Naar: Saint-Martin et al 1989

Het gebied dat begrensd wordt door het Montagne Noire, de Causses en de vlakte van de Languedoc wordt wel het Bekken van Lodève genoemd. Het sluit aan op het Bekken van Graissessac waar kolenlagen uit het Stephanien ontsloten zijn en in dagbouw geëxploiteerd worden. Over de plaatsing van de geologische lagen in het bekken van Lodève lopen de meningen nogal uiteen. Maar het 'Autunien gris', waartoe het gesteente van de groeve Les Tuilières behoort, wordt algemeen in het Boven-Autunien geplaatst. De ouderdom komt daarmee op ongeveer 280 miljoen jaar.
Het landschap was in die tijd bergachtig en doorsneden met rivierdalen.

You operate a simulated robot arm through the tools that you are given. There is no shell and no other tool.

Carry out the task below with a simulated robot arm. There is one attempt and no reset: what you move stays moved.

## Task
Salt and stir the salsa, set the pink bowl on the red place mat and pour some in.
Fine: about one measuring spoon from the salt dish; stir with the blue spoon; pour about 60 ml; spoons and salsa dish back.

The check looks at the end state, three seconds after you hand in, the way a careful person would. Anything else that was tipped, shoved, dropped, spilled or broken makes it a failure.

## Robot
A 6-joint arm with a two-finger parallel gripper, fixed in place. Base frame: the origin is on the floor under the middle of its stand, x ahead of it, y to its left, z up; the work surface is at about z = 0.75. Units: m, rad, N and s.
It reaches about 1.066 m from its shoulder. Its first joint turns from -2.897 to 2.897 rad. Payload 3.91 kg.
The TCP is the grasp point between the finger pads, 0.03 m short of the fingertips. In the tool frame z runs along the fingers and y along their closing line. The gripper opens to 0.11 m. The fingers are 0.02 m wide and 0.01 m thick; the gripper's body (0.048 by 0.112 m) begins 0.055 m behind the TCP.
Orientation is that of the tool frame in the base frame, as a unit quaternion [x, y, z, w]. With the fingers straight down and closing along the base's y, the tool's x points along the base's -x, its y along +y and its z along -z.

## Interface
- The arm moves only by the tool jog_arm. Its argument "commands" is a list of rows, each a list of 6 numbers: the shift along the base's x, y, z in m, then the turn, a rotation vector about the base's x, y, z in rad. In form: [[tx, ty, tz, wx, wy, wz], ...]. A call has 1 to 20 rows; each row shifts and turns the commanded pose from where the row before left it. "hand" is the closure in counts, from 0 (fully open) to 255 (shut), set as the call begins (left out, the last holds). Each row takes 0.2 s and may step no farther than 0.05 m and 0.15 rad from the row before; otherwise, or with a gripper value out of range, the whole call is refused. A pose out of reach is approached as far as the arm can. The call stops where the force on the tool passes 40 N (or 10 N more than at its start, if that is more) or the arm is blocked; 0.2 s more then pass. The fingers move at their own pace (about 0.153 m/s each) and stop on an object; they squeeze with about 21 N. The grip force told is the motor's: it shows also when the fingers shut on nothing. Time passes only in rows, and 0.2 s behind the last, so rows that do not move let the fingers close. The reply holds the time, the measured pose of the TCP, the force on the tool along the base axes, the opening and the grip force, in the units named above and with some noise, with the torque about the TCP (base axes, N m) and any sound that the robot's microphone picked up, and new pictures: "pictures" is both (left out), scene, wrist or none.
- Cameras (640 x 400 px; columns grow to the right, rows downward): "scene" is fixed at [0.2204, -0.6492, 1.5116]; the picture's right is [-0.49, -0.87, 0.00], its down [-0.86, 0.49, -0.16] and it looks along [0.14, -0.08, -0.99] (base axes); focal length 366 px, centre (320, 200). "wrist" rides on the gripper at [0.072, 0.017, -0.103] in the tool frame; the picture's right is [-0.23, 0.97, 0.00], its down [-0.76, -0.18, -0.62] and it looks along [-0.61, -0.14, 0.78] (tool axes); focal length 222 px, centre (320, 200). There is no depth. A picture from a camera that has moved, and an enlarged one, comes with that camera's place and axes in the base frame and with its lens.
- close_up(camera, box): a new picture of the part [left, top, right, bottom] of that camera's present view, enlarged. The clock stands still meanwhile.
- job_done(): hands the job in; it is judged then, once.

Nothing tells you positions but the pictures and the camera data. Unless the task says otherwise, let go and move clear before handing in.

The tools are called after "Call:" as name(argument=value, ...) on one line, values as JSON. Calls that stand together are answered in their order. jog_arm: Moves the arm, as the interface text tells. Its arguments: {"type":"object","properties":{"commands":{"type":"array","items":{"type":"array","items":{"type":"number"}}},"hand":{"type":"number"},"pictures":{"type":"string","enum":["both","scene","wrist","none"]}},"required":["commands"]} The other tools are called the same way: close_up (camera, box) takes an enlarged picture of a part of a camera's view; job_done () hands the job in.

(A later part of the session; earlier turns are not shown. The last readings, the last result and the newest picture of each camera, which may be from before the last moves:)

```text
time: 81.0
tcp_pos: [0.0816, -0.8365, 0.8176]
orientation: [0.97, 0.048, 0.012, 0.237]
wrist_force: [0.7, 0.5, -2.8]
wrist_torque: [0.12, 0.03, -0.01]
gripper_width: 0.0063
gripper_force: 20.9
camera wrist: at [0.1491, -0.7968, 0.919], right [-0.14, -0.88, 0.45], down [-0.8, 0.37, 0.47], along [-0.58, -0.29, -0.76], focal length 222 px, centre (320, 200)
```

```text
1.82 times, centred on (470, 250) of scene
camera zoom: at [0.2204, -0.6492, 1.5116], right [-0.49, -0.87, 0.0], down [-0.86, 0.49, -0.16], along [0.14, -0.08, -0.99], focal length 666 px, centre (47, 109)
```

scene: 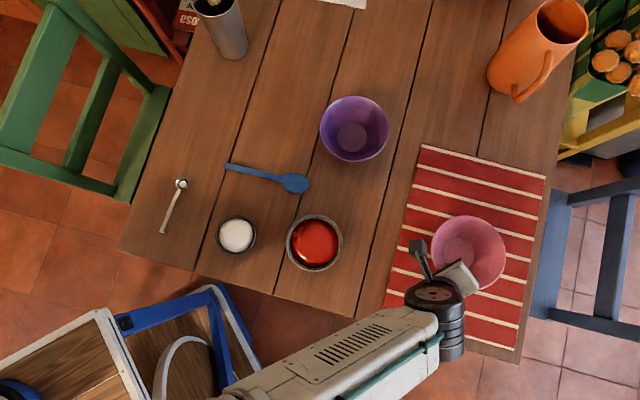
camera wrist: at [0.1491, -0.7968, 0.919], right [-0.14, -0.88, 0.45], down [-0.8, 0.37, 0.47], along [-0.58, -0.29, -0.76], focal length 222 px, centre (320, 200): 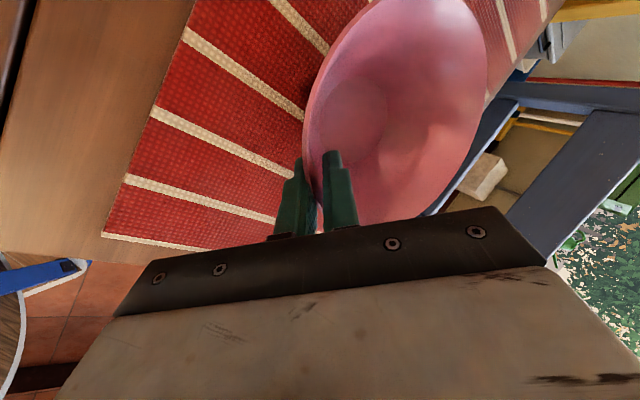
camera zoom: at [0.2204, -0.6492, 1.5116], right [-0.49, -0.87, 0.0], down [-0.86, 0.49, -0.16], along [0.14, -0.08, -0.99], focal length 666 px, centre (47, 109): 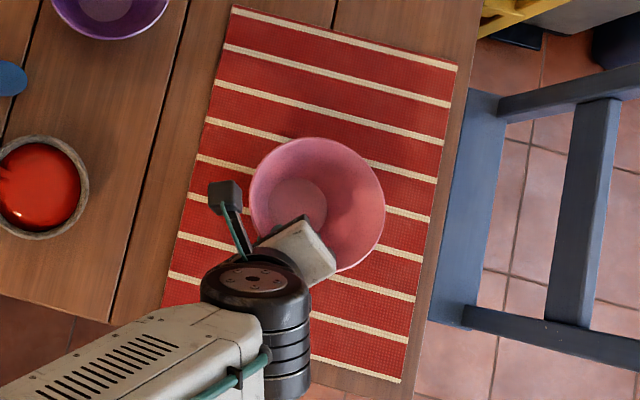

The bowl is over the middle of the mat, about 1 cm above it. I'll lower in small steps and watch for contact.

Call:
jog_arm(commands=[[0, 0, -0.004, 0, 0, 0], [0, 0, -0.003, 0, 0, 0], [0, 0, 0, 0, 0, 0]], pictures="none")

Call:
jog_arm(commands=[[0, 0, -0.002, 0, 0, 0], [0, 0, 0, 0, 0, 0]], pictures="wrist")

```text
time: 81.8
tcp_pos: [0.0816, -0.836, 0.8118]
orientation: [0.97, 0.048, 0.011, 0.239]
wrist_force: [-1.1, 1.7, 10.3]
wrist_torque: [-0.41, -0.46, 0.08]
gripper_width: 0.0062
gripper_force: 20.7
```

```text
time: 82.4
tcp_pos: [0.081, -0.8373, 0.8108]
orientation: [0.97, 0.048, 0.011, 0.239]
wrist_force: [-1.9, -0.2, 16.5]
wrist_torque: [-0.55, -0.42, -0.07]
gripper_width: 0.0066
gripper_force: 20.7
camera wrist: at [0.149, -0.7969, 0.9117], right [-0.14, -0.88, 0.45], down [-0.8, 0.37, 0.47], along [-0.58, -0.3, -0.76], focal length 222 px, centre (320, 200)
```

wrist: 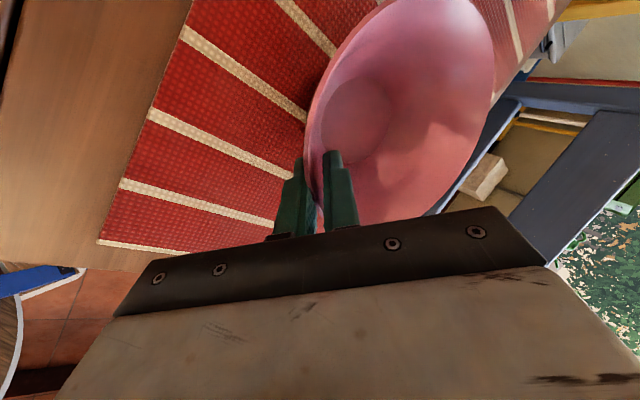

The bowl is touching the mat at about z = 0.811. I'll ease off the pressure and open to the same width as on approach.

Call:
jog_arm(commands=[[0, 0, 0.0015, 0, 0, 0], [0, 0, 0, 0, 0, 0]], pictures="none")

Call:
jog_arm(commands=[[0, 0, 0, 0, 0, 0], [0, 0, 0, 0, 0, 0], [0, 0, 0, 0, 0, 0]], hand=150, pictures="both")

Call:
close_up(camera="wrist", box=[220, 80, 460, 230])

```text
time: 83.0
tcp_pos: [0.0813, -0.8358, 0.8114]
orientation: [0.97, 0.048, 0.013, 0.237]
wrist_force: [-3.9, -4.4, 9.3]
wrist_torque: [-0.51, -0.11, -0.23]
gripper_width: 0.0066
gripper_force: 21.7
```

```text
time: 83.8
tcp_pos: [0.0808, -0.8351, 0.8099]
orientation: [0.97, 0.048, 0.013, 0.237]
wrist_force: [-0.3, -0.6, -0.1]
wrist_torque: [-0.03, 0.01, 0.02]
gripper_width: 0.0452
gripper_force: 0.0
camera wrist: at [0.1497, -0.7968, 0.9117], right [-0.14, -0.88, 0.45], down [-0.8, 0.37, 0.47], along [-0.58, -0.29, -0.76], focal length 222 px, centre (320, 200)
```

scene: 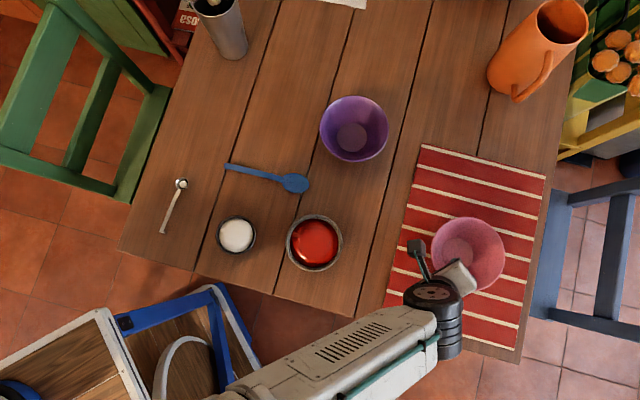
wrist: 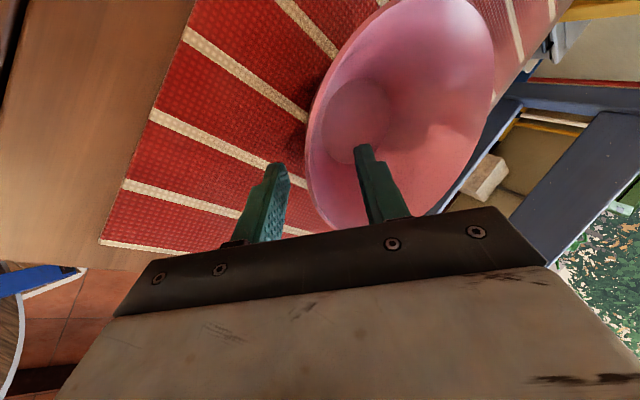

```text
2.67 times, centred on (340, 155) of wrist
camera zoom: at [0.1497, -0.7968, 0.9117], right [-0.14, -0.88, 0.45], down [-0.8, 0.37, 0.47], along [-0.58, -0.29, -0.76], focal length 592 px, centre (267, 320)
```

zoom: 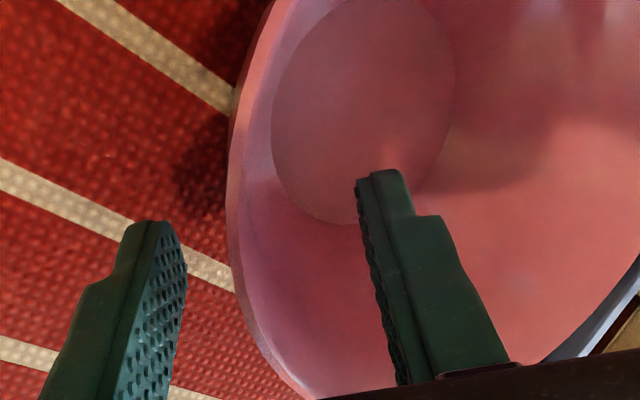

De plantenresten die aangevoerd werden door de rivieren, werden afgezet in rustig water in meren.
Boven het 'Autunien gris' volgt de afzetting 'Autunien alternant rouge et gris'. De rode kleur, die duidt op een heet, droog klimaat, domineert in deze lagen.
Boven het 'Autunien gris alternant' zit het 'Autunien rouge' dat , zoals de naam zegt, geheel rood is. Deze afzetting bevat heel weinig fossielen.